#### Quoted passage
Measuring business activity properly, which means ensuring an intimate link between the measurements and your overall strategic objectives, is a powerful competitive weapon. JEROME LONG explains why.
Any business initiative or organisational activity needs to be measured. Doing so efficiently, effectively and with your overall objectives always in your sights, is as important as any other activity designed to make those objectives come true.
Measurement techniques need to have the flexibility and capacity for continual small adjustments of direction that you might expect from a magic arrow. And, like a magic arrow, they should be able to effect a very significant transformation in whatever youre aiming for.
The question is: how do you actually get to grips with doing the measuring?
There are, logically, four things to think about here. These are:
- Why are we carrying out the measurements?
- What should we measure?
- When should we measure it?
- How do we measure it?
Lets look at these key questions in this order.
Why are we carrying out the measurements?
To understand something we first have to find a way of measuring it, and it is close to impossible - in fact, it may even be impossible - to manage something you cant measure. Knowing whether an activity is getting better, staying the same or getting worse is powerful information when considering what actions are appropriate.

#### Things to do
A – Could you quote the quoted passage from "- What should" up to and including "actions are appropriate."?
B – Could you carry on with the quoted passage from where it ends?

#### Stored data

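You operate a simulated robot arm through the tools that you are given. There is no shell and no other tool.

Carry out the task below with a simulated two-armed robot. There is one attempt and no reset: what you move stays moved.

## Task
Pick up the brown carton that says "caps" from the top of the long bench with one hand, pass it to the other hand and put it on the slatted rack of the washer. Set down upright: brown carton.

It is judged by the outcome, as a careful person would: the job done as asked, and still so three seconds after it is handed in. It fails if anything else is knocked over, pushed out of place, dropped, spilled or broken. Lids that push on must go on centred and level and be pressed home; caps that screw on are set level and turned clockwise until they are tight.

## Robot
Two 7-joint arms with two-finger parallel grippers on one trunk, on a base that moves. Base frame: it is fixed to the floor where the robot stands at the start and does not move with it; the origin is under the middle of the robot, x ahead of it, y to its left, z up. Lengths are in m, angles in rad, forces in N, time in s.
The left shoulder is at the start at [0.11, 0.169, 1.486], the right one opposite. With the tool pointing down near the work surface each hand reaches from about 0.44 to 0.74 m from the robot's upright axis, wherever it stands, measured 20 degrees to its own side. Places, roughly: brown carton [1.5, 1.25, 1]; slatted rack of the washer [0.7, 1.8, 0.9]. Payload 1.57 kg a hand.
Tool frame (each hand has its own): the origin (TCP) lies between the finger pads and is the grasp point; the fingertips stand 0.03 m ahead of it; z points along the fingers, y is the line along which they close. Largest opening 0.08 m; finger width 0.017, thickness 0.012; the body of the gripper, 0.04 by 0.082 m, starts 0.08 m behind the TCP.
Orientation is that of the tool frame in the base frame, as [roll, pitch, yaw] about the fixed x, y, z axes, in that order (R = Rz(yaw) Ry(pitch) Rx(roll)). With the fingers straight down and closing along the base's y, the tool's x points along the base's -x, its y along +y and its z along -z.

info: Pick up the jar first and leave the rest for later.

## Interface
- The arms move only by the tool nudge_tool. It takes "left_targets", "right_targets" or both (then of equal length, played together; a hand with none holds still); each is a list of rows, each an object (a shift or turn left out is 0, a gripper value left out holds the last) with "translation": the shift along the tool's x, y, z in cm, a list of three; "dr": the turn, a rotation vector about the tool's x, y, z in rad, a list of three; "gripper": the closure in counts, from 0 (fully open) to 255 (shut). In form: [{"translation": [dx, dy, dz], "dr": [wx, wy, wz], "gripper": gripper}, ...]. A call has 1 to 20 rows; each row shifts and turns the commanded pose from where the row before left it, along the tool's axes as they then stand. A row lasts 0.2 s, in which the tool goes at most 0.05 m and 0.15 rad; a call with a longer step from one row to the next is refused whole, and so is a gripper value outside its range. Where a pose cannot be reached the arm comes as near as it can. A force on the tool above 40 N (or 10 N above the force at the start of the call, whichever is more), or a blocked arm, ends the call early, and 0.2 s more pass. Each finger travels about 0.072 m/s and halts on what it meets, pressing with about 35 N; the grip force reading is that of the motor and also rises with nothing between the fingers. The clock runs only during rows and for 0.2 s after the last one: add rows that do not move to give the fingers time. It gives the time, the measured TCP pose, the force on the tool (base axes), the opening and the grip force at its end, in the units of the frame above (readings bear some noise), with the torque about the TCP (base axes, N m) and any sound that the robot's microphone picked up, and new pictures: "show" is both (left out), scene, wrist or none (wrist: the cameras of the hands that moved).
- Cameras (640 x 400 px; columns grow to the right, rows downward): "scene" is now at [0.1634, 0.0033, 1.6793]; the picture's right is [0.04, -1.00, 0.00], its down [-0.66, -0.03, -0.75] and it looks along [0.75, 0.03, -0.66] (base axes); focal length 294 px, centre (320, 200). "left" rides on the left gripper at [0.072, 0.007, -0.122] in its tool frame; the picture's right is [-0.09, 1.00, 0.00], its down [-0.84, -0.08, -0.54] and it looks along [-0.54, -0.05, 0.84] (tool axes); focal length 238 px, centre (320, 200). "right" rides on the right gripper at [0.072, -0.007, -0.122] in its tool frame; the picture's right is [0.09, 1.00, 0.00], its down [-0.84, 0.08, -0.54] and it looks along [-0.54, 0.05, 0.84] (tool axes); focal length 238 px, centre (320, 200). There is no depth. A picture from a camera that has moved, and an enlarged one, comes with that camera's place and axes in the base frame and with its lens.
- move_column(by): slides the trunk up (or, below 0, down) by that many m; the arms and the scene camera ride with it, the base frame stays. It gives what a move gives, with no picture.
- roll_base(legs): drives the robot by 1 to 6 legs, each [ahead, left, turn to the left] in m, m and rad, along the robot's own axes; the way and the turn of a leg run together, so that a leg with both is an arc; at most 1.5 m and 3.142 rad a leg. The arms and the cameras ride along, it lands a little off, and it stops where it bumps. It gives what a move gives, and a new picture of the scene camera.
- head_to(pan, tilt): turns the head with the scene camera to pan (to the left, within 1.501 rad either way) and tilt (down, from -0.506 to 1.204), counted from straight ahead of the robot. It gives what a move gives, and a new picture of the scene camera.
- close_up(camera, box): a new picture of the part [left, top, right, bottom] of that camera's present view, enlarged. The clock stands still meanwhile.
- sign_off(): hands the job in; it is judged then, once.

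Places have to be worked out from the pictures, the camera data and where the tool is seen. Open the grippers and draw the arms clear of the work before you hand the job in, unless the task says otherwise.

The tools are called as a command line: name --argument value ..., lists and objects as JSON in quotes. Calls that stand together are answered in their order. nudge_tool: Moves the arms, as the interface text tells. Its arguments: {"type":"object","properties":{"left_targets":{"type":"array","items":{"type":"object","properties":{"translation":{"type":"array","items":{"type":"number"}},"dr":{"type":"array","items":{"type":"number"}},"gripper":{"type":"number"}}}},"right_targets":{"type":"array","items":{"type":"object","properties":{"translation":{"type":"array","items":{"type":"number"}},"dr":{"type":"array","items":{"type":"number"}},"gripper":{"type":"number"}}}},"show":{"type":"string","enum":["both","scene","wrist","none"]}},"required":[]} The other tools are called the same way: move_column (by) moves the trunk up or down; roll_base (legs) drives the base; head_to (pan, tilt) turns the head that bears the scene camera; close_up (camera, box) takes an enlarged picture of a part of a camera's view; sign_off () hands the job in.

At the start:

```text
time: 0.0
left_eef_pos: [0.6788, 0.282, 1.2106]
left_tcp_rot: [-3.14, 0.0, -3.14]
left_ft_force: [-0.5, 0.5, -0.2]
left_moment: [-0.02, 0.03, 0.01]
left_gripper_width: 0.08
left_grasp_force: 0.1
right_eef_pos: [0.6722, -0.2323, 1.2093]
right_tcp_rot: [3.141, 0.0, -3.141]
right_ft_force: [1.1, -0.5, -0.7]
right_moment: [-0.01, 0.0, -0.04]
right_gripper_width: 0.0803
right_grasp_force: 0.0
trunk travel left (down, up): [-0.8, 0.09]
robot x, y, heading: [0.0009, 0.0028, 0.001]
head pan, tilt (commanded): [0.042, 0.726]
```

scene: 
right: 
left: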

#### The answers
A –
- What should we measure?
- When should we measure it?
- How do we measure it?
Lets look at these key questions in this order.
Why are we carrying out the measurements?
To understand something we first have to find a way of measuring it, and it is close to impossible - in fact, it may even be impossible - to manage something you cant measure. Knowing whether an activity is getting better, staying the same or getting worse is powerful information when considering what actions are appropriate.

B –
In practical terms what this means is that the reason why you are doing the measurement is to get everyone at your organisation aiming in the same direction. Measurement in effect tells your people what is important in working towards your goals and gently points them towards achieving those goals. Measurement tends to drive behaviour, and so by carrying out the measurement process properly you can help to create the behaviours your organisation needs for maximum success. The right measurements focus the attention and performance of all the people engaged in the activity on the most important aspects of what they should be doing. Indeed, very often employees may not know, focus on or keep at all times in mind what precisely they should be doing unless their activities are subjected to some form of measurement.
All hands-on experience of implementing measurement in the private or public sector reveals that measurement is an extremely powerful, flexible management resource that can be utilised to focus on those actions that will bring to fruition the organisations goals or the objectives of an initiative. Describing measurement as the magic arrow in your quiver of management skills is not a far-fetched analogy: a magic arrow is exactly what measurement should be, converting all the power and potential within your organisation into forward progress directed at hitting the targets that really matter for you.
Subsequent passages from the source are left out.